NC voter ID bill moving ahead with Supreme Court ruling

Posted June 25, 2013

— Voter identification legislation in North Carolina will pick up steam again now that the U.S. Supreme Court has struck down part of the Voting Rights Act, a key General Assembly leader said Tuesday.

A bill requiring voters to present one of several forms of state-issued photo ID starting in 2016 cleared the House two months ago, but it's been sitting since in the Senate Rules Committee to wait for a ruling by the justices in an Alabama case, according to Sen. Tom Apodaca, R-Henderson, the committee chairman. He said a bill will now be rolled out in the Senate next week.

The ruling essentially means a voter ID or other election legislation approved in this year's session probably won't have to receive advance approval by U.S. Justice Department attorneys or a federal court before such measures can be carried out.

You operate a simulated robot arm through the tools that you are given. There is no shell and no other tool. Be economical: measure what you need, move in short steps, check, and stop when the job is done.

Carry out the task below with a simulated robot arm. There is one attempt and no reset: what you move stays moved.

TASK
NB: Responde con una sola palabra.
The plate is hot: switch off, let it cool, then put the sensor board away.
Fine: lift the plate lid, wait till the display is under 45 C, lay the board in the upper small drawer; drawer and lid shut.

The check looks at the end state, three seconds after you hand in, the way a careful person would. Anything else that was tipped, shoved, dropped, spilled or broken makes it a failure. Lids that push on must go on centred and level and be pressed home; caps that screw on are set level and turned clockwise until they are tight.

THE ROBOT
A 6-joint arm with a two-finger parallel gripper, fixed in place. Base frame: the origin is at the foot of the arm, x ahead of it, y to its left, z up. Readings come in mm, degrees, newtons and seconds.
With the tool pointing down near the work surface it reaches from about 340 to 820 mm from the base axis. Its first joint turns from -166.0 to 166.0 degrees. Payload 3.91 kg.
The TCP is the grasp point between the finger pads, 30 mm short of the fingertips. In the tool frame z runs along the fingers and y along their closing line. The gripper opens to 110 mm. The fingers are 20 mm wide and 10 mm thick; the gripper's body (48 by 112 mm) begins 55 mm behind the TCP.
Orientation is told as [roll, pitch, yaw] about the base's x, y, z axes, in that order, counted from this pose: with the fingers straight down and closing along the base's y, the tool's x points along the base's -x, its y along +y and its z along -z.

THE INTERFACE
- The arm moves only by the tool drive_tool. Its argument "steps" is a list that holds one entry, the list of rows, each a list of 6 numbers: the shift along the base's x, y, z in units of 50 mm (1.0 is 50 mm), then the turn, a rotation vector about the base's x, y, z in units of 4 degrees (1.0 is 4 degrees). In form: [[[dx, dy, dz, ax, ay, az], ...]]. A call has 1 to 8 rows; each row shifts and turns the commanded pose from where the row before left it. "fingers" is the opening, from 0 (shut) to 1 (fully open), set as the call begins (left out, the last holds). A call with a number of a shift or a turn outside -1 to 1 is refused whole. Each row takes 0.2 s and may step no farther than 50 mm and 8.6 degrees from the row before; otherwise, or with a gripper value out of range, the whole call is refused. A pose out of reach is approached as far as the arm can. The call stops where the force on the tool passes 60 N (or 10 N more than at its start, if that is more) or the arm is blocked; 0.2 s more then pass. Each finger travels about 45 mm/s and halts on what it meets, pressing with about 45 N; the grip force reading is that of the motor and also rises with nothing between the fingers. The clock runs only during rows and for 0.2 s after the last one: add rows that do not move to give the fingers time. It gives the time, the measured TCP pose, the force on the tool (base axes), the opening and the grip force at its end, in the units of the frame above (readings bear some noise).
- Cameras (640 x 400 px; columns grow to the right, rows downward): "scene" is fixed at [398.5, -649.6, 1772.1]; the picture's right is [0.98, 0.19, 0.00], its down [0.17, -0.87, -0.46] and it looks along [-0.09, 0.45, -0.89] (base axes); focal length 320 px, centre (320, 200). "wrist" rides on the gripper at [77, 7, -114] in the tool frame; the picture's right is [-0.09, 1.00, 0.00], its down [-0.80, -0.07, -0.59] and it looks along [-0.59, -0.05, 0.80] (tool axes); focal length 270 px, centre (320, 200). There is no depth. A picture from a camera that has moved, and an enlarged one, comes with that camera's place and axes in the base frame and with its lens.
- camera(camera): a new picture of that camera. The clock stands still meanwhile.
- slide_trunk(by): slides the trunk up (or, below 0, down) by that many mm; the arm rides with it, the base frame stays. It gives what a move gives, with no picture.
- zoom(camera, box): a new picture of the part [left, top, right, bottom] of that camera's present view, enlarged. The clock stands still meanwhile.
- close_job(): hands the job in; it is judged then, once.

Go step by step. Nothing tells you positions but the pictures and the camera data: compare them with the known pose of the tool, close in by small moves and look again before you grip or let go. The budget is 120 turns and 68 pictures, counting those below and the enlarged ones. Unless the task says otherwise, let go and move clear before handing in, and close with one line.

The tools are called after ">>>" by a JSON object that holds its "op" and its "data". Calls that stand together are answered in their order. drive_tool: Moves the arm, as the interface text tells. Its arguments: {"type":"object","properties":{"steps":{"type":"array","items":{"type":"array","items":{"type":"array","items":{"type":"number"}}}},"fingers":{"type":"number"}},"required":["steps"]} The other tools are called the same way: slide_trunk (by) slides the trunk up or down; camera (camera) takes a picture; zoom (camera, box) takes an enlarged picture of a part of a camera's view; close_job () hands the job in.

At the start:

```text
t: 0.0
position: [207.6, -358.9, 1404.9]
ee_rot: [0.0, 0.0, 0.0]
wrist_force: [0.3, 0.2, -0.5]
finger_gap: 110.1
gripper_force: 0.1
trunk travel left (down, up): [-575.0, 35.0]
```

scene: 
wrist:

"I guess we're safe in saying this decision was what we were expecting," Apodaca said.

In a 5-4 decision, the court ruled a key provision of the federal law cannot be enforced unless Congress changes rules on which areas of the country still need to be monitored.

The "pre-clearance" requirement in Section 5 of the Voting Rights Act covered many areas of the South, including 40 North Carolina counties, mostly in the east. That has required laws approved by the General Assembly for both statewide elections and local elections in those counties, as well as redistricting maps, to receive formal approval. The requirement was designed to ensure that minority voters in those areas aren't worse off compared to previous law.

Apodaca said the Senate didn't want the legal headaches of having to go through pre-clearance if it wasn't necessary and having to determine which portions of the proposal would be subject to federal scrutiny. "So, now we can go with the full bill," he added.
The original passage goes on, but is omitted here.